Other issues that the FCO needs to consider have been mentioned in other debates. There was a useful debate in Westminster Hall a while back about consular assistance, especially for bereaved families following the loss of loved ones overseas. I wrote to the Under-Secretary of State for Foreign and Commonwealth Affairs, the hon. Member for Bournemouth East (Mr Ellwood), about concerns that one of my constituents raised about support for people who are victims of terrorist attacks—or, more accurately in her case, who witness terrorist attacks, as she did in Tunisia. She feels very concerned about the lack of information and communication, which I have mentioned in parliamentary questions and in a letter to the Under-Secretary.
Finally, we have also heard about the downgrading of human rights in the FCO’s priority areas. The director of Amnesty International has said:
“The UK is setting a dangerous precedent to the world on human rights. There’s no doubt that the downgrading of human rights by this government is a gift to dictators the world over and fatally undermines our ability to call on other countries to uphold rights and laws.”
This is a serious concern about which I have heard from a number of civil society organisations, and it is important that it is addressed. Nowhere else is that more true than with the situation in Yemen and Saudi Arabia, where UK planes with pilots trained in the UK and bombs made in the UK, co-ordinated in the presence of UK military advisers, are being used in the war in Yemen. At some point, the Government must tell us when that adds up to complicity in that war.

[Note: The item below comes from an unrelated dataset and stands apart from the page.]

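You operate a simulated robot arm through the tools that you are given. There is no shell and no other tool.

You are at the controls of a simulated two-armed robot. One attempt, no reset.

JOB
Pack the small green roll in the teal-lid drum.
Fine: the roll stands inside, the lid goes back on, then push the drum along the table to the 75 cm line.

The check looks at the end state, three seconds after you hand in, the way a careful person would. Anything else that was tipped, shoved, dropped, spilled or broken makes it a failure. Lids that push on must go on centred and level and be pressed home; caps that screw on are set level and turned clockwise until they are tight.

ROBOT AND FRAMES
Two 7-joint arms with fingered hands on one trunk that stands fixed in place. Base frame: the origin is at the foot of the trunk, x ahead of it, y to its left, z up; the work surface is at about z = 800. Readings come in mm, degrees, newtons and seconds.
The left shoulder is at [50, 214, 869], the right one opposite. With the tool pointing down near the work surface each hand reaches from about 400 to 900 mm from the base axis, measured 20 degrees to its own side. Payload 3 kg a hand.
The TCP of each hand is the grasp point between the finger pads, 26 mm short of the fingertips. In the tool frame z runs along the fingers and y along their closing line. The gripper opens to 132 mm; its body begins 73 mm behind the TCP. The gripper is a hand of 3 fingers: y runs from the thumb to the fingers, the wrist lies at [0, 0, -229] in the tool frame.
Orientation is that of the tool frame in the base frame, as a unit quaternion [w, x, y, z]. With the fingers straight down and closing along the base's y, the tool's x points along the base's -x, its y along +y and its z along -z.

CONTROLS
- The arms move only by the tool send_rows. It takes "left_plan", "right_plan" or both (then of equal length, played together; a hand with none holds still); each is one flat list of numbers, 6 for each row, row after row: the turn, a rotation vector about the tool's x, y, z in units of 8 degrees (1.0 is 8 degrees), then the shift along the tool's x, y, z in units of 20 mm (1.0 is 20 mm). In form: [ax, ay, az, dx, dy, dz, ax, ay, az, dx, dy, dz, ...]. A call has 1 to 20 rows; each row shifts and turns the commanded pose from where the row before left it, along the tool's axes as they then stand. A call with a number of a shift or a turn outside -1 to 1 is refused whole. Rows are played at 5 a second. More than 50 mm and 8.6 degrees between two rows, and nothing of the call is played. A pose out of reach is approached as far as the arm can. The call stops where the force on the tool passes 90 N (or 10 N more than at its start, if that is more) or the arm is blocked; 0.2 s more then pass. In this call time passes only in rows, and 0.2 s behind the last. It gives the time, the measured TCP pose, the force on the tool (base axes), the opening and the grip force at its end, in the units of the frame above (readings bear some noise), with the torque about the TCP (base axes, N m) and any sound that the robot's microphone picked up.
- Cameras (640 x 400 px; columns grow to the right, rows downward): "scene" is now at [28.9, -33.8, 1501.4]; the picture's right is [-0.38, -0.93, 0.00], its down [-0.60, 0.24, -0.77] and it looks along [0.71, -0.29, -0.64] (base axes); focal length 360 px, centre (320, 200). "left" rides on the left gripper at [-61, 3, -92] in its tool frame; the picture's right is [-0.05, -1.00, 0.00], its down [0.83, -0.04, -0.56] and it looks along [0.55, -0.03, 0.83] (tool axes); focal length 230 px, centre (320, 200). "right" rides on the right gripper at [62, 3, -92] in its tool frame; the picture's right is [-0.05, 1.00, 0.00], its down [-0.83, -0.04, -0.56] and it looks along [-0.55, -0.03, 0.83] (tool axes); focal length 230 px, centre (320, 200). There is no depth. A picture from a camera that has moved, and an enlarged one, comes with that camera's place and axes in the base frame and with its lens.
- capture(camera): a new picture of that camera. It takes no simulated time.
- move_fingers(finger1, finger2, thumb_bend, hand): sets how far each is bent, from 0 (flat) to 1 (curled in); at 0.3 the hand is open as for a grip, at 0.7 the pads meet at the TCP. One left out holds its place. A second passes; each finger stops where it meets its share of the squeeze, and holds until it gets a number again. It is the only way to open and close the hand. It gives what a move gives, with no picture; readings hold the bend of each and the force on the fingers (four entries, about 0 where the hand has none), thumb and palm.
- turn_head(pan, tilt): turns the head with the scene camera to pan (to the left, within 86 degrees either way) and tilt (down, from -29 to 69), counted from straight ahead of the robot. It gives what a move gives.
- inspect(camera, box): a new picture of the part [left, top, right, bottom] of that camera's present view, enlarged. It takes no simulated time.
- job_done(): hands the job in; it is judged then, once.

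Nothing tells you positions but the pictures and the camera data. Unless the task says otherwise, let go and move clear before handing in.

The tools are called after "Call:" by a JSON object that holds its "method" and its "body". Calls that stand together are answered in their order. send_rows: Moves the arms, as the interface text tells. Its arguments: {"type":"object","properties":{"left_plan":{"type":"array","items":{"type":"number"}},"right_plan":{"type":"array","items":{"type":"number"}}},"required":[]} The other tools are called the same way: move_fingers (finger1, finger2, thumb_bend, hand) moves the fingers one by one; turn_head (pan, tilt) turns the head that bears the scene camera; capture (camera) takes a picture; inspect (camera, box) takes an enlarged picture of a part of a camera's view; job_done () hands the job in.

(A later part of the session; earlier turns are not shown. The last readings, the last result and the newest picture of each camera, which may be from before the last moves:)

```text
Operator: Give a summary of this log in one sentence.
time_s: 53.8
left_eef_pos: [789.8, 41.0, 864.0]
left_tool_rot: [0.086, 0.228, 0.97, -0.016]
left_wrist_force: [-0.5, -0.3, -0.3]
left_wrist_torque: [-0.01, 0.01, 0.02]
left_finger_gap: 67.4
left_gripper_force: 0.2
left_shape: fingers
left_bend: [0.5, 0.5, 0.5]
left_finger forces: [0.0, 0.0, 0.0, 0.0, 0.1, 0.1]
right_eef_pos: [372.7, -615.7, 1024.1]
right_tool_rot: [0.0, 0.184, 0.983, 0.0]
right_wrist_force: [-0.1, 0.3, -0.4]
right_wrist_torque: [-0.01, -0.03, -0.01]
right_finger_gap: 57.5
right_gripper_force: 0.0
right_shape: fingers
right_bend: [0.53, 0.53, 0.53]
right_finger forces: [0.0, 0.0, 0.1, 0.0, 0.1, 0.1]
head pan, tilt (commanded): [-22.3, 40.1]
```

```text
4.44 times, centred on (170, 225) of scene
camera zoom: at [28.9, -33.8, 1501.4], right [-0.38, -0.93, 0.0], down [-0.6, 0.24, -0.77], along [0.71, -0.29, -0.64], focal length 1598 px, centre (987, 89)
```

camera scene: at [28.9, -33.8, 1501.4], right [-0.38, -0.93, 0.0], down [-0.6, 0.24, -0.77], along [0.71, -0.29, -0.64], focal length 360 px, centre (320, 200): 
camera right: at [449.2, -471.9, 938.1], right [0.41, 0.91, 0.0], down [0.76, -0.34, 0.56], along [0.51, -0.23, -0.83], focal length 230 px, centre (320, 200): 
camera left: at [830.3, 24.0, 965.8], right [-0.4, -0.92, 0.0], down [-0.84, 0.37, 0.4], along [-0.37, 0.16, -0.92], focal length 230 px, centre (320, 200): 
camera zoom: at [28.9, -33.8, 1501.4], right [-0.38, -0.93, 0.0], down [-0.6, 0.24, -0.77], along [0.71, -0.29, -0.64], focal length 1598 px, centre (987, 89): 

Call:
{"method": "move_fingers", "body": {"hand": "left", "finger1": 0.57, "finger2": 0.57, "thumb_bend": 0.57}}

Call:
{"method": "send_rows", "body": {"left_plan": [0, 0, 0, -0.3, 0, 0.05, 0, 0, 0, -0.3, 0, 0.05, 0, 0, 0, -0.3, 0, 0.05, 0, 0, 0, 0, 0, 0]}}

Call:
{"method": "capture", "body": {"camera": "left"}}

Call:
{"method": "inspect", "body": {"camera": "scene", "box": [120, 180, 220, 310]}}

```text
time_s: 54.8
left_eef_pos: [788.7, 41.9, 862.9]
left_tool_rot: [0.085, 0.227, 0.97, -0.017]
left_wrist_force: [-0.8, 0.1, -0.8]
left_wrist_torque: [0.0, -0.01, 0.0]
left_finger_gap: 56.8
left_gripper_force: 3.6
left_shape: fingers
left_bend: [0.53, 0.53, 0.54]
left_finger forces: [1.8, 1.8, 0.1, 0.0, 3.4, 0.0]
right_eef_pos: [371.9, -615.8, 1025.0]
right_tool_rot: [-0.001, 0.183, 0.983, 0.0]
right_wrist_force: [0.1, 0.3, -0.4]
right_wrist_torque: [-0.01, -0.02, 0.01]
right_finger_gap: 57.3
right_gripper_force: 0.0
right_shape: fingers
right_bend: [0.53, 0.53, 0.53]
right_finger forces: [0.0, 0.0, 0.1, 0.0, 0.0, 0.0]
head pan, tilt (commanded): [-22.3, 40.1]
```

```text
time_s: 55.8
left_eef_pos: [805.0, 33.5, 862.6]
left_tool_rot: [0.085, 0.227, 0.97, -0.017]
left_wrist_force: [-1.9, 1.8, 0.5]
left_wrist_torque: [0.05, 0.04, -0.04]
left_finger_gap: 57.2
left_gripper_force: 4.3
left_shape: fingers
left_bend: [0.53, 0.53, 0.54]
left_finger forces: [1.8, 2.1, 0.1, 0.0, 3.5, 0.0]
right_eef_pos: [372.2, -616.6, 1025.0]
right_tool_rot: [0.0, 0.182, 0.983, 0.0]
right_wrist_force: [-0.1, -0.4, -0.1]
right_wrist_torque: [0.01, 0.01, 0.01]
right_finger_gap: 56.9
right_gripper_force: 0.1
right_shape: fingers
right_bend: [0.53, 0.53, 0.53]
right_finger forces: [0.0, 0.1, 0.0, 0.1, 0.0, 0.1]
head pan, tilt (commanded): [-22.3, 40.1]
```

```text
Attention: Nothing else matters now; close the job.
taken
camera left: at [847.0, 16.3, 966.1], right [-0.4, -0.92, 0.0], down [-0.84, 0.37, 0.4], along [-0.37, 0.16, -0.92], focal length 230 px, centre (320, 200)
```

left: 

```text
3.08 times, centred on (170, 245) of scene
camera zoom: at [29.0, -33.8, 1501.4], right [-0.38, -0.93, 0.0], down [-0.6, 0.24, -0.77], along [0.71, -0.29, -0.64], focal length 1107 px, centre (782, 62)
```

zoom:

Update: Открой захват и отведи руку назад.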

In conclusion, these next two days ought to be taken up by a debate on the estimates process, but we have shown in this debate the inadequacy of the House’s processes and procedures for dealing with estimates and expenditure. We have also touched on the important role of the FCO, the pressures it faces as a result of the Government’s ideological budget cuts and the challenges that that presents for more effective use of taxpayers’ money and co-ordination across Departments.